Apologies if this turns out not to be a new topic, but, trying to edit through OS X.5.8 with Audacity 2.0.3 with material on .aiff files recently recorded into Audacity 1.13 500 miles away, where I am not online and can’t easily update on a Mac OS X.5.1, not online, I find that 2.0.3. claims that the files “do not seem to be” .aiff. However Finder and the quick look feature on OS X.5.8 have no difficulty in regarding them as .aiff.
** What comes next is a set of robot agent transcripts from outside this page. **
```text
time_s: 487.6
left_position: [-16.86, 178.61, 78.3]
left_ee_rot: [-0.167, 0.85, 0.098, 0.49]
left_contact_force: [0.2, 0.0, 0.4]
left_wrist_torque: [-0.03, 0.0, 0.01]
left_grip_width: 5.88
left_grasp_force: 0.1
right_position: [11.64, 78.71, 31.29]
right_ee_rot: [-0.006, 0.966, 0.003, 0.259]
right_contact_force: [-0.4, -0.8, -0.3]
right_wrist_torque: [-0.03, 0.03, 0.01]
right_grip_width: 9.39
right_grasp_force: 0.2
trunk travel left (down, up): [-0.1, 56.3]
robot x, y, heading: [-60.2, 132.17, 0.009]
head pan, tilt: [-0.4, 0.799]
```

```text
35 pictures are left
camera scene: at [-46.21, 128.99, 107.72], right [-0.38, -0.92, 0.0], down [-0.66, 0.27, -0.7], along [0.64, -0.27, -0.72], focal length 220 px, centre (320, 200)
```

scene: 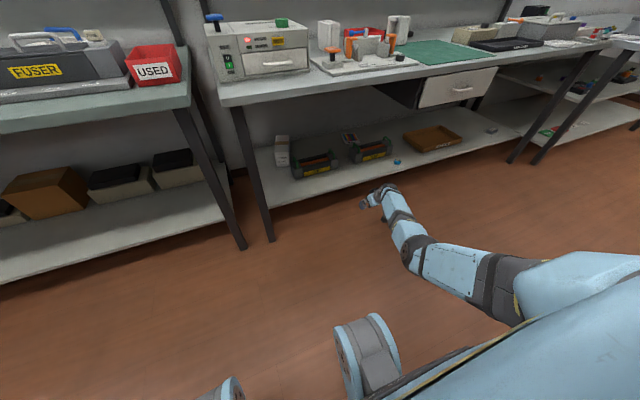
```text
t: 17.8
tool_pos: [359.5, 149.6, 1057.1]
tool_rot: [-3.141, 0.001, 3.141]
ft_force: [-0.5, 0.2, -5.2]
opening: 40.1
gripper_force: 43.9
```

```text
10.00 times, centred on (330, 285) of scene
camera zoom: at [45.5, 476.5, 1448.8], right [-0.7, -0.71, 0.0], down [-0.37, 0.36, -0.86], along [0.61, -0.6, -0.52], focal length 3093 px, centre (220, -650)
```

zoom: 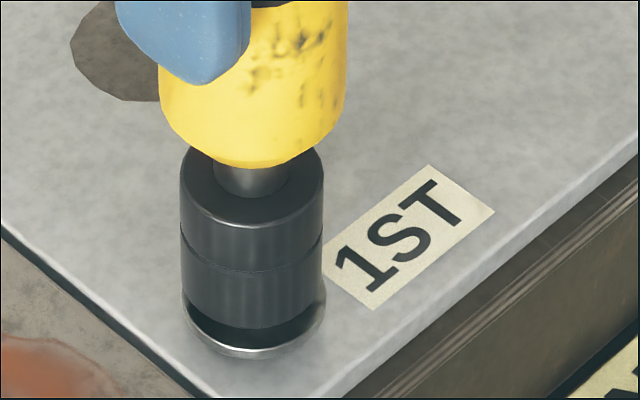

There are time-consuming ways round this, but they are made mandatory by the refusal of OS X.5.8 in their case to open them in anything but Audacity 2.0.3,( - including Amadeus which quits if it is offered them , and Sound Studio, which doesn’t recognise them at all) where they are simply rejected.
I don’t know whether this is a Mac problem or an Audacity problem, but since the interface is clearly not what it should be I’m putting this problem forward as potentially at least an Audacity one.
I’m having trouble following this, so I’ll summarize what I think you’re saying and you can tell me if I’m right or wrong:
The original AIF files were created using Audacity 1.3.13 (certainly not 1.13, which does not exist), using a different computer than the one your are now trying to edit them on.
With OS X 10.5.8 (you wrote “X.5.8”), QuickLook correctly opens and plays the files.
Both Amadeus and Sound Studio reject the files on the 10.5.8 computer.
What is the size of the files? There is a chance that someone merely changed the extension of a .aup file to .aiff.
Thanks, but the somebody who changed the .aup files would have had to be me, and it wasn’t. I think this has actually turned out to be a Mac problem, which apparently transferred some at least of my external hard drive content - possibly just the portable ones with the .aiff material which was giving trouble on Audacity - to the Trash. Only the presence of a locked file on the desktop - which had not travelled 500 miles, but had stayed put there - stopped me innocently emptying the trash, and even that file wasn’t shown on the trash list. It just generated a refusal to empty the trash and a warning message. The only other that signifier was that the path indicators in Finder for the affected files began the path with the Trash icon. So I restarted the Mac, and the aiff problem vanished. The Trash icon stopped appearing in the Finder file paths. I’d like to know what caused it, but at least I now know one cure if it happens again. Thanks again for the help.